As we come to the two concluding chapters of Galatians, it might be helpful to look at the issues the Apostle Paul sought to clarify and crystallise in the preceding chapters.
The Apostle Paul first emphasised that the Gospel he preached among the Gentiles was received by direct revelation from God. Both the commission from God and the content of the Gospel he proclaims were affirmed by the leaders of the Jerusalem church.
Paul’s Gospel is one of salvation by faith alone, with no contribution at all made by observing the Law. The Gospel establishes a union between Jesus Christ and the believer, so that the Christian participates in Christ’s crucifixion and also shares in Christ’s new life, so that Christ lives in him or her. This Christ-life is lived by faith, and because it has nothing to do with observing the Law serves to display the wondrous grace and mercy of our great God.
Paul’s Gospel is a Gospel of faith, with no room for reliance on observing the Law. Salvation is by faith, and the goal of the new life imparted by the Holy Spirit is as much a matter of faith as receiving the Spirit in the first place. The Law requires human effort to be achieved. But no one can be justified by observing the Law. All the Law brings is slavery and a curse.

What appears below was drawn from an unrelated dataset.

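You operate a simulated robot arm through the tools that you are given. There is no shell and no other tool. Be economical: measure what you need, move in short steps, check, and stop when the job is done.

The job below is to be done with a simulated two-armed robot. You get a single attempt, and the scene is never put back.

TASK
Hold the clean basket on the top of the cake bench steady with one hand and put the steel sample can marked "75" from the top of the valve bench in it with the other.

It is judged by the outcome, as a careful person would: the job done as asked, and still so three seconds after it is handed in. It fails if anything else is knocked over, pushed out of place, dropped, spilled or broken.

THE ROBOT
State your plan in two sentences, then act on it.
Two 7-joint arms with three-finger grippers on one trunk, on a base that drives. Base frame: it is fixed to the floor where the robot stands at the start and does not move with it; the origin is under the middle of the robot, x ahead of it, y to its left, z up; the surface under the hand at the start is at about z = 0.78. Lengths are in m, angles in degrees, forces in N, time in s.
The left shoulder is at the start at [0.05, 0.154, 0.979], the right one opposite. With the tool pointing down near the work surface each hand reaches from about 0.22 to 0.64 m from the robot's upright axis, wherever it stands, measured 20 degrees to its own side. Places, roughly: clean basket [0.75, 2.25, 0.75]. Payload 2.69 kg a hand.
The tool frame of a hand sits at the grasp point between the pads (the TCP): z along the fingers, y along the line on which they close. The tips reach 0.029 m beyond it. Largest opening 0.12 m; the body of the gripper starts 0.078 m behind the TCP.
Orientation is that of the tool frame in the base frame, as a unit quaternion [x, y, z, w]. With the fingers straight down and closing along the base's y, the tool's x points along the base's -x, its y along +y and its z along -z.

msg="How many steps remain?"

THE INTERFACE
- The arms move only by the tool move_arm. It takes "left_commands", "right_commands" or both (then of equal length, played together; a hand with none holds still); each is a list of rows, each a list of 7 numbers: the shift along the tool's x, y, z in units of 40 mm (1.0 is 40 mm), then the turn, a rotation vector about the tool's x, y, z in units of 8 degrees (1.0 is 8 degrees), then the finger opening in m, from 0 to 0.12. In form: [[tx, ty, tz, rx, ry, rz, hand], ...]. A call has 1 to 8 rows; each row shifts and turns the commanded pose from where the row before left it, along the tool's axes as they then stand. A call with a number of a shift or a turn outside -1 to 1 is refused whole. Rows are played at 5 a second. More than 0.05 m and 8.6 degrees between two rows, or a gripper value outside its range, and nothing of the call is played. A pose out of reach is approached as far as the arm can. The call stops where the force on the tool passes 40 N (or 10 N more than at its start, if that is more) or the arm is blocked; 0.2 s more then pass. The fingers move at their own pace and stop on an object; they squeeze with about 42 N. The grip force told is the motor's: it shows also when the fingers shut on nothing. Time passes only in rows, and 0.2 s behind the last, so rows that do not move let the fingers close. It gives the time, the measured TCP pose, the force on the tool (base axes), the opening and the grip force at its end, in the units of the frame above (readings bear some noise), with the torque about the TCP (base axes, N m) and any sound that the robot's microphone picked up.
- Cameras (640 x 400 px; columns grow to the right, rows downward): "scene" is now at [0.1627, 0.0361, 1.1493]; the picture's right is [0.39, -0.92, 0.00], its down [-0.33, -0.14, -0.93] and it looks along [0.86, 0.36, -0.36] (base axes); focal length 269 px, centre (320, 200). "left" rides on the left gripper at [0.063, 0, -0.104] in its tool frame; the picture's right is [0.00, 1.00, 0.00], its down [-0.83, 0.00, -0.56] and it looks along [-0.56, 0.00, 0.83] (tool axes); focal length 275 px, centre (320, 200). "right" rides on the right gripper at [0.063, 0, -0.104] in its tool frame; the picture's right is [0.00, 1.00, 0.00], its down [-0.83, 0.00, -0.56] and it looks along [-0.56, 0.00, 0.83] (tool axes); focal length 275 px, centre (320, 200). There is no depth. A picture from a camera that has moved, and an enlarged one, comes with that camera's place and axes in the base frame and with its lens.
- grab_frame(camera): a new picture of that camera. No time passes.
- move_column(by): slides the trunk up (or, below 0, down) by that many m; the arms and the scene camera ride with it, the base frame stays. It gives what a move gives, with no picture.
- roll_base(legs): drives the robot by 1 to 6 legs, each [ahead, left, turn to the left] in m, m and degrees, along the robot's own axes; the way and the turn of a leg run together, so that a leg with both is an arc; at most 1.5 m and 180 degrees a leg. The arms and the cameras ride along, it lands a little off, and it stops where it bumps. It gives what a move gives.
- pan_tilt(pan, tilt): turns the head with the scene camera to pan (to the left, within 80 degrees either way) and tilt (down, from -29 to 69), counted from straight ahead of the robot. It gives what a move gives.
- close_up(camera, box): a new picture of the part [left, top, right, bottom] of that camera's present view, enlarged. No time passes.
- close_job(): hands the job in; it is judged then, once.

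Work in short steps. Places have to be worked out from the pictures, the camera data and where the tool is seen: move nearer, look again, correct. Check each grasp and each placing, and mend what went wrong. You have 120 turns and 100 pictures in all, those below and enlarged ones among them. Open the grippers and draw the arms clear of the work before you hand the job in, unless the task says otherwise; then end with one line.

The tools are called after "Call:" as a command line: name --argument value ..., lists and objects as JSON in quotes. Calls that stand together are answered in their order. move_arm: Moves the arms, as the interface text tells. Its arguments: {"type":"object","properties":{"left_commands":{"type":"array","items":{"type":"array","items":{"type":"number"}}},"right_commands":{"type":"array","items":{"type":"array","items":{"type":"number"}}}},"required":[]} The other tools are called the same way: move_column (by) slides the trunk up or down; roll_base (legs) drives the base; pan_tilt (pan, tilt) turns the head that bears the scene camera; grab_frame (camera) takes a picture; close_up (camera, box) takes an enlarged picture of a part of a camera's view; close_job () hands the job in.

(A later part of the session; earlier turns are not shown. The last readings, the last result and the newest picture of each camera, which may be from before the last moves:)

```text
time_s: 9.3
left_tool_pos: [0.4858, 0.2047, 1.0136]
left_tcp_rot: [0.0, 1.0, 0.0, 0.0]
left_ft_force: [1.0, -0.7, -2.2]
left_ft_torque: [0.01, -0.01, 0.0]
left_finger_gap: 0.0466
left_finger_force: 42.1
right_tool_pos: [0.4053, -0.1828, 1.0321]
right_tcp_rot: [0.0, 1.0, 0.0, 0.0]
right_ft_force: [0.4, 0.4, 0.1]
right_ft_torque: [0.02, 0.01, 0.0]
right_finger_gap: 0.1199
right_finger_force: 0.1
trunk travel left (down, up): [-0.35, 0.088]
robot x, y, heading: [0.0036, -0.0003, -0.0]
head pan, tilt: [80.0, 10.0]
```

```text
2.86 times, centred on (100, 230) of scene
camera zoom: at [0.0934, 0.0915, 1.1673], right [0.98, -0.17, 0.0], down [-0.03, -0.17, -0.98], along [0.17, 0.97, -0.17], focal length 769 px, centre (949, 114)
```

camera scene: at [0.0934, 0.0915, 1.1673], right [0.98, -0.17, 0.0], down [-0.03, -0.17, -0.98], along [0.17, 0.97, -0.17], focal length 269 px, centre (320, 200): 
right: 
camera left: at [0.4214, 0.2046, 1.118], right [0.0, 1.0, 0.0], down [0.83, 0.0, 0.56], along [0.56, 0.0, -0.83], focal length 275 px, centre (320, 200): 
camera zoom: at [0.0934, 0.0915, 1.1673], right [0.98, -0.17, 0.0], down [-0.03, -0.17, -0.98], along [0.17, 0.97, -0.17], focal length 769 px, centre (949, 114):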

On the other hand, faith relies solely on the promise of God. One who exercises simple faith in God’s promise is given life, and with life the Holy Spirit. Through faith in God’s promise we become not only Abraham’s sons (and daughters), but are also adopted into God’s family, with the full rights of children to both intimacy with the Father and all the access to the abundant blessings that are part of our inheritance.
Moreover, our formal recognition as God’s children brings with it a freedom from the Law, which before Christ served as a guardian and tutor, in charge of our every action, granting us no more freedom than was enjoyed by a slave.
This freedom is important, for the person who steps back under Law obligates himself or herself to obey the whole Law, and in taking on this obligation rejects grace, and cuts himself or herself off from Christ as a source of daily enablement.
In ruling out Law, Paul has not opened the door to license. The reason is that the principle of love underlies all the Law’s righteous requirements. And the Spirit of God produces love in the hearts of the believers.
The antithesis that comes is the one that exists not between Law and faith, but between the flesh and the Spirit. For as soon as a person seeks to relate to God through Law, he must necessarily turn to his own resources, and this will activate the flesh. In contrast, a person who seeks to relate to God by faith turns to the Spirit, and the Spirit creates love in his heart, which spills over into every attitude and action which is right and good.
What we cannot do God can and will do, in us as well as for us. We will never become the truly good person we yearn to be by trying to obey God’s Law. But we will become progressively more and more righteous as we trust God’s Spirit to guide and enable us.
So the concluding chapters 5 and 6 of Galatians elaborate on Life in the Spirit and keeping in step with the Spirit as contrasted with acts of the flesh. God did not free us from Law that we might behave lawlessly, but so that by relying completely on the Spirit He might be unleashed to transform us from within. This is especially clear when we compare the list of the acts of the flesh and the list of the fruit of the Spirit. The list on the fruit of the Spirit includes no specific acts or behaviour, but everything on this list is internal, a trait of character.
The Law, which the Judaizers praised, deals only with externals in its approach to righteousness. It relates to what a person does, not what a person is. On the other hand, God approaches righteousness in a totally different way. At best what we do is only a reflection of what we are. The way to produce righteousness is to make a change within, so that a person is a truly loving and good person. When this kind of transformation is effected, one’s actions will be truly good and loving in the eyes of God.